Citigroup Tuesday announced an enormous $22bn (£16bn) charge from Donald Trump’s tax changes which pushed the US bank to its first loss since 2009, but distracted from otherwise above-expectations results.
Banks with earnings overseas have been forced to account for a fundamental change to the way in which the US taxes profits. A tax credit for deferred losses was reduced by $19bn for Citi, while it took another $3bn hit on profits held abroad, a key target of the Trump administration.
However, Citi expressed confidence that the major cut to the headline corporate tax rate would create higher profits in the coming years.
Citi chief executive Michael Corbat said: “Tax reform not only leads to higher net income and increased returns, but also serves to strengthen our capital generation capabilities going forward.”
The bank reported a net loss of $18.3bn for the fourth quarter, but profits of $3.7bn after the non-cash tax charge was stripped out.

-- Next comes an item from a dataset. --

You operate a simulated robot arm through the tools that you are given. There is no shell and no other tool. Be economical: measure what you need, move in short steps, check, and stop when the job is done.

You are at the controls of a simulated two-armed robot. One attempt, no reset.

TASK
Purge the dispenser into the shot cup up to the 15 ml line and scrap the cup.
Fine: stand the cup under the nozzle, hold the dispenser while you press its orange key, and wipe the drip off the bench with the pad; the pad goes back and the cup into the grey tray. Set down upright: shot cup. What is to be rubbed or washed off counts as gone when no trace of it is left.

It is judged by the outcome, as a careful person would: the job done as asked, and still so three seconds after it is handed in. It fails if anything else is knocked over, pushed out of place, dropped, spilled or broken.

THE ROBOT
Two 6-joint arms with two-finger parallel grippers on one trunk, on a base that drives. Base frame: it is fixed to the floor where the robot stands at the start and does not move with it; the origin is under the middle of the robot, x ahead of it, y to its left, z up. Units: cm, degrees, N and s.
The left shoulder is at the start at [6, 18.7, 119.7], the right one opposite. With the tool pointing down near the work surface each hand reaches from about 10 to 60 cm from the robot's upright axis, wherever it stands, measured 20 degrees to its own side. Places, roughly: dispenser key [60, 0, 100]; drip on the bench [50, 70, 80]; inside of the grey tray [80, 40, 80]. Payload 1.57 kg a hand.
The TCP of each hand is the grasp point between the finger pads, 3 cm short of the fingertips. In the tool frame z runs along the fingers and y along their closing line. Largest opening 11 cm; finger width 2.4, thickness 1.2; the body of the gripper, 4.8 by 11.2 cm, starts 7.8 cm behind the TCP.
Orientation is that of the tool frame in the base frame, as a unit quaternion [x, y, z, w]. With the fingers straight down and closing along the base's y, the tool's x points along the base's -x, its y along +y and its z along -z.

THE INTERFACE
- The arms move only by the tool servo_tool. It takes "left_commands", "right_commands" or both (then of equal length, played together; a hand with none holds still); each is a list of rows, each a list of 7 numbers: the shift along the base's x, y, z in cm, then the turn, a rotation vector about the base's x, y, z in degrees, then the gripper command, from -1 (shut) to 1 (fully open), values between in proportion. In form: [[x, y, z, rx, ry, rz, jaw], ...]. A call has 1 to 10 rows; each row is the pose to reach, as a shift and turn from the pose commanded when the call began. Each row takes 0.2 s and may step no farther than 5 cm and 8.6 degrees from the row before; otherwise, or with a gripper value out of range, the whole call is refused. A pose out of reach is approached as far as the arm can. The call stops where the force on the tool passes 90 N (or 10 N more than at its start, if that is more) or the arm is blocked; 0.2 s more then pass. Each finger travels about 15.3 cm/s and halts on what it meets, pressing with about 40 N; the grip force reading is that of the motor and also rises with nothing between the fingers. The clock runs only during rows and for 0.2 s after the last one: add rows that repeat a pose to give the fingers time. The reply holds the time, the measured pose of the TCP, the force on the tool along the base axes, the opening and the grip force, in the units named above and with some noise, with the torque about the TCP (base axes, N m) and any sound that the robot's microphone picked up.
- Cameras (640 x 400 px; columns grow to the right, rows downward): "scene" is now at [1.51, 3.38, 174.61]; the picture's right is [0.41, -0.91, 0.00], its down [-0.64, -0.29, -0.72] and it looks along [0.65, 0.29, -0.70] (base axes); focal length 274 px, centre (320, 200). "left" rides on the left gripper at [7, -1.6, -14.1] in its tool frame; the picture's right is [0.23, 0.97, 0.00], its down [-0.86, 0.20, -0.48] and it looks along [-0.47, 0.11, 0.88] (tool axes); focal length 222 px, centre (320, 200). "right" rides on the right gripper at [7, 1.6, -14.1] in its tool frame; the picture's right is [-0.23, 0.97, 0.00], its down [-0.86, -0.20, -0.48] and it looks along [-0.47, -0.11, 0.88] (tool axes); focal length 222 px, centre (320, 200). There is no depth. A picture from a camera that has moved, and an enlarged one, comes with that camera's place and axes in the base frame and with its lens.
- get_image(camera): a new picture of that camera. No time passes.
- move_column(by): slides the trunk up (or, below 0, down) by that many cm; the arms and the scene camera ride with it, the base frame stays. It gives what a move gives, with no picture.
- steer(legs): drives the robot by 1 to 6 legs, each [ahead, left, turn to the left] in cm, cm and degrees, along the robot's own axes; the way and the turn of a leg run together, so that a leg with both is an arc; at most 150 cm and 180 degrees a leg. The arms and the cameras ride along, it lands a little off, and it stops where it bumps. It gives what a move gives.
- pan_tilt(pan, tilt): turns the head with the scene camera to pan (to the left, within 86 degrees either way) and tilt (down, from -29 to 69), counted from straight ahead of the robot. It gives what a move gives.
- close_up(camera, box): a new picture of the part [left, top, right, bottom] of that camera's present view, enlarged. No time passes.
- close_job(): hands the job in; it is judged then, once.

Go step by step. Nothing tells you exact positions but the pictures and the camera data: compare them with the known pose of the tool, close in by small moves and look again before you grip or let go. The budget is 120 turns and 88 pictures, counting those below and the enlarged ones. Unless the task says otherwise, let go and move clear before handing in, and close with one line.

That gave adjusted earnings per share of $1.28, well above the $1.19 consensus expectations.
Net income rose by four per cent for the quarter year-on-year on an adjusted basis, although revenues in Europe, the Middle East and Africa fell by eight per cent, offsetting stronger performances in Latin America and Asia.
Meanwhile the malaise from trading desks in the current low-volatility financial environment continued, with the institutional clients group – which includes investment banking – seeing revenues fall by one per cent year-on-year.
Global consumer banking was responsible biggest share of revenues, at $8.4bn in the quarter, as international revenues jumped by 11 per cent.
Shares on the New York Stock Exchange rose by more than 0.6 per cent at the time of writing to hit their highest point since the financial crisis, continuing a strong run of form which has seen US bank stocks surge since the start of 2016.
“Citigroup had after all a quarter much in keeping with the rest of rather a stolid year in big banking,” said Ken Odeluga, market analyst at City Index. “With rivals seeing similar softness however, investors look to differentiate less on the basis of trading revenues.”